UPDATE: George Will does snark so nicely in pointing out Hillary's duplicity in today's WaPo.

Hillary Clinton, 60, Illinois native and Arkansas lawyer, became, retroactively, a lifelong Yankee fan at age 52 when, shopping for a U.S. Senate seat, she adopted New York state as home sweet home. She may think, or at least would argue, that when she was 12 her Yankees really won the 1960 World Series, by standards of "fairness," because they trounced the Pirates in runs scored, 55-27, over seven games, so there.

Unfortunately, baseball's rules -- pesky nuisances, rules -- say it matters how runs are distributed during a World Series. The Pirates won four games, which is the point of the exercise, by a total margin of seven runs, while the Yankees were winning three by a total of 35 runs. You can look it up.
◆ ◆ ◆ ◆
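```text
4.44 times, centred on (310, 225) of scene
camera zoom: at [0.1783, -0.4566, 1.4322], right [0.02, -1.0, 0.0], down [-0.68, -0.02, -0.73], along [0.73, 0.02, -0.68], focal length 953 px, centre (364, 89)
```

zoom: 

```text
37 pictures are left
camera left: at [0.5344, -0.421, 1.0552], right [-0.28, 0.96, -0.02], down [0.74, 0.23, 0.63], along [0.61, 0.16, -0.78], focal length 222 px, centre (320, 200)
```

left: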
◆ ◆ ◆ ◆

After Tuesday's split decisions in Indiana and North Carolina, Clinton, the Yankee Clipperette, can, and hence eventually will, creatively argue that she is really ahead of Barack Obama, or at any rate she is sort of tied, mathematically or morally or something, in popular votes, or delegates, or some combination of the two, as determined by Fermat's Last Theorem, or something, in states whose names begin with vowels, or maybe consonants, or perhaps some mixture of the two as determined by listening to a recording of the Beach Boys' "Help Me, Rhonda" played backward, or whatever other formula is most helpful to her, and counting the votes she received in Michigan, where hers was the only contending name on the ballot (her chief rivals, quaintly obeying their party's rules, boycotted the state, which had violated the party's rules for scheduling primaries), and counting the votes she received in Florida, which, like Michigan, was a scofflaw and where no one campaigned, and dividing Obama's delegate advantage in caucus states by pi multiplied by the square root of Yankee Stadium's Zip code.

Or perhaps she wins if Obama's popular vote total is, well, adjusted by counting each African American vote as only three-fifths of a vote. There is precedent, of sorts, for that arithmetic (see the Constitution, Article I, Section 2, before the 14th Amendment).

"We," says Geoff Garin, a Clinton strategist who possesses the audacity of hopelessness required in that role, "don't think this is just going to be about some numerical metric." Mere numbers? Heaven forfend. That is how people speak when numerical metrics -- numbers of popular votes and delegates -- are inconvenient.

The audacity of hopelessness ... what a perfect summation of the Clinton campaign.